Injustice is inherent in the system – of income, wealth, influence and opportunity. It strengthens social divisions, causing tensions, both seen and suppressed, and conflict within and without. It facilitates concentrations of power and control and its opposite – marginalisation, exclusion and vulnerability, leading to exploitation and abuse.
Is peace possible along such perverted lines of living?
Calculated intentions
War comes about when the conditions that create conflict are present. Ideologies of all kinds, together with the divisive, selfish values that neo-liberalism promotes, encourage such conditions.
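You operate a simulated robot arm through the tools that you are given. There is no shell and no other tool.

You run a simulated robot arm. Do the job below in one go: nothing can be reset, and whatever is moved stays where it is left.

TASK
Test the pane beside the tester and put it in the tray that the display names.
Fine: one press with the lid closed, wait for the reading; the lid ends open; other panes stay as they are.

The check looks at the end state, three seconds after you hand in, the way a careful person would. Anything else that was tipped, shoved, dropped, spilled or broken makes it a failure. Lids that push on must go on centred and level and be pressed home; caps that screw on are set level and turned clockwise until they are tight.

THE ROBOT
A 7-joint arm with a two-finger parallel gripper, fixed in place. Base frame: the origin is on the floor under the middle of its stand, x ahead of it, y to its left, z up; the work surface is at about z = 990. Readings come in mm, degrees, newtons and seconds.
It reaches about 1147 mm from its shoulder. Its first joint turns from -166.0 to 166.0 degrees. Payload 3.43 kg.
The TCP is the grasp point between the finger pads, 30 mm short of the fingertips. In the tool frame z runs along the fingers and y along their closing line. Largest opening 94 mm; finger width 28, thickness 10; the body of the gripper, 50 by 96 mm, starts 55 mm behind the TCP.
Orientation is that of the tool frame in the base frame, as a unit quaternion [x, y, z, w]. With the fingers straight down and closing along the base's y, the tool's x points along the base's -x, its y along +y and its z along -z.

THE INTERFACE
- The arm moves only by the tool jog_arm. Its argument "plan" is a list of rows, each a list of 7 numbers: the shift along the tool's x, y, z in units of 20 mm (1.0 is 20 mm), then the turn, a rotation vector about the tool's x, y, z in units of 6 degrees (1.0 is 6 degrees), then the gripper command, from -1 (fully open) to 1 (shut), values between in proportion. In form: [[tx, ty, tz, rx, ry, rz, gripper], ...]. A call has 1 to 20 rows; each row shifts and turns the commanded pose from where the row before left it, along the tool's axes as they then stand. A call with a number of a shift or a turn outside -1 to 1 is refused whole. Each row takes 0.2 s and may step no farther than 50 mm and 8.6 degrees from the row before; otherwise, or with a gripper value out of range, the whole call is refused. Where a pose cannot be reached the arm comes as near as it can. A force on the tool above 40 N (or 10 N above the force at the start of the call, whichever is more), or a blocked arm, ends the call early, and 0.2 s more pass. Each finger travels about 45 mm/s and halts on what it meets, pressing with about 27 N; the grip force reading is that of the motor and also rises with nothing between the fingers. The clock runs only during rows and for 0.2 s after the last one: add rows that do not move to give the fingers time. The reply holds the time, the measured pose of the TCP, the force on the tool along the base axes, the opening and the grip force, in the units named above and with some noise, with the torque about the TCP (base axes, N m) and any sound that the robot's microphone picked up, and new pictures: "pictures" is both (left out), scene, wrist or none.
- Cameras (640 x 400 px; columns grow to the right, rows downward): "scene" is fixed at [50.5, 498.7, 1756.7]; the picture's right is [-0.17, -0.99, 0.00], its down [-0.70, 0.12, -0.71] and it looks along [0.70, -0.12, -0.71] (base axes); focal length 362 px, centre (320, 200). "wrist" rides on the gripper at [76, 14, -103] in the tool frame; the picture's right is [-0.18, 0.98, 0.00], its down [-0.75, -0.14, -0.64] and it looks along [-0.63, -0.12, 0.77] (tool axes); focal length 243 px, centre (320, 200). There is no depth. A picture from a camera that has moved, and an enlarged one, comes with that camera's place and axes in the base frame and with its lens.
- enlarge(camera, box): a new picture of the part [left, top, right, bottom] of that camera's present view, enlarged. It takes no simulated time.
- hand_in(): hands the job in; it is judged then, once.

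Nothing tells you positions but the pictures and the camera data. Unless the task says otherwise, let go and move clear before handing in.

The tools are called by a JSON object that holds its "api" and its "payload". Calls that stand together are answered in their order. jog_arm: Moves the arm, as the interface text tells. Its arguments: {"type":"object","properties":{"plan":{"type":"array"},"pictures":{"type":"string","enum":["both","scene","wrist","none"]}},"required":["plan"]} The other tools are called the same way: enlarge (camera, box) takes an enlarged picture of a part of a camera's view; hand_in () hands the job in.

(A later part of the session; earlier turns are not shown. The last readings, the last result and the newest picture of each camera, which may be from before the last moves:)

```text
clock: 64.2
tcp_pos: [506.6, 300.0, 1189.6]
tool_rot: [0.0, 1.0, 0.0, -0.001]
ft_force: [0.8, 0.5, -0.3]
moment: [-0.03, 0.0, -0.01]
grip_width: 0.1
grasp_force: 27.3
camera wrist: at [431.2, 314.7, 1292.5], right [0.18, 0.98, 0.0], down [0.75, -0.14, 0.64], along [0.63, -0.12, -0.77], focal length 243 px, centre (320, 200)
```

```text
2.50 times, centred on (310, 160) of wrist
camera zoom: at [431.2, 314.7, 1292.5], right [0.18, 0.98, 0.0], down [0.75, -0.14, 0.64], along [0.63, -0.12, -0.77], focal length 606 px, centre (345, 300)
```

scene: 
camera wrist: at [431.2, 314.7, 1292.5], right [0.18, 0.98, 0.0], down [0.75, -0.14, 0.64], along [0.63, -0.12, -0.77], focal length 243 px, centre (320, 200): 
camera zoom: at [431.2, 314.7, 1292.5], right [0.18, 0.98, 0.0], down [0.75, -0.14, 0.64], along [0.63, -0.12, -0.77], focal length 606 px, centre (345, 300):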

Given the nature of these ideas and the range of self-interests that support them, it is hard to see how the current system can do anything other than facilitate social conflict and perpetuate war – “infinite war” which Michael Moore maintains is the calculated intention, certainly of the American government.
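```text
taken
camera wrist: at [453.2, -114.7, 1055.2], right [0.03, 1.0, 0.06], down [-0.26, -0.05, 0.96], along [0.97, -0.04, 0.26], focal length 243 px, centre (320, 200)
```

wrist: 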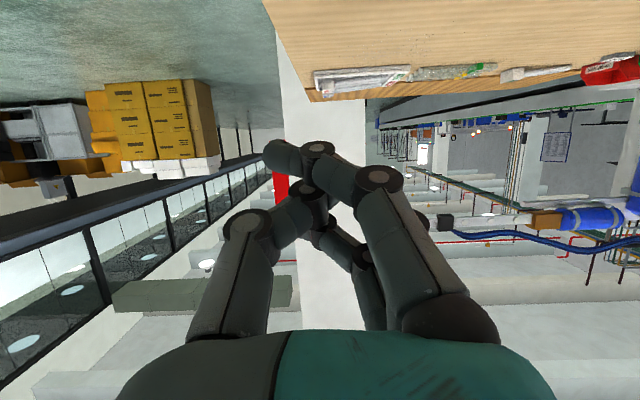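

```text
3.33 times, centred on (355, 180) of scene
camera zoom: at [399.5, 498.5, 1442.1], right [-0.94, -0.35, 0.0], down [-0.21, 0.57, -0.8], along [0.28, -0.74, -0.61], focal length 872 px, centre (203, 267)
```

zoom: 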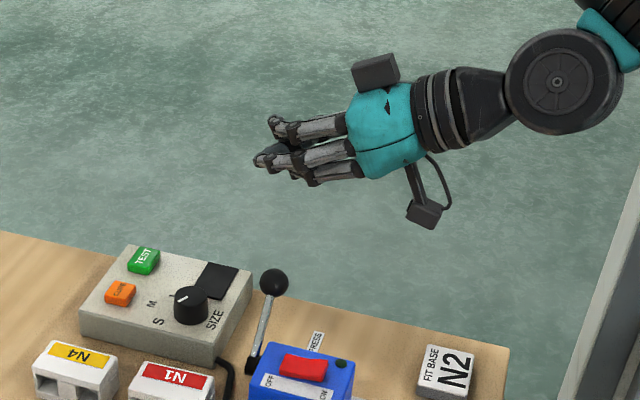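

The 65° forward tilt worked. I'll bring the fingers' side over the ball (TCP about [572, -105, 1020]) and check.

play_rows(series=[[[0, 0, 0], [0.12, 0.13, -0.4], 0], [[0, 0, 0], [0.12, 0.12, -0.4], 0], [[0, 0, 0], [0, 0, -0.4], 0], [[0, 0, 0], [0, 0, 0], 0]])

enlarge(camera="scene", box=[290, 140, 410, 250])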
A range of inherent tendencies exist within us all, many good, some not so positive – violence is one, tribalism and anger are others. And yes, there is violence and conflict in our communities because human beings are themselves violent. But the environment in which we live can either facilitate the good or agitate the destructive elements in human nature. With its inherent injustice, and values encouraging materiality, selfishness, nationalism and desire, the current system feeds and strengthens the negative.
Peace will come about when there is social justice, contentment and trust. All of which are the enemies of the ruling elite. All of which must be repeatedly and relentlessly called for.
Cooperation, tolerance and, crucially, sharing the world’s resources equitably among the people of the world – these would go a long way towards establishing social justice and trust, which in turn would help facilitate peace. Such perennial principles of goodness need to sit at the heart of a radically reformed socio-economic model, and in place of the existing divisive ideals, true values inculcated that unite people and evoke the good.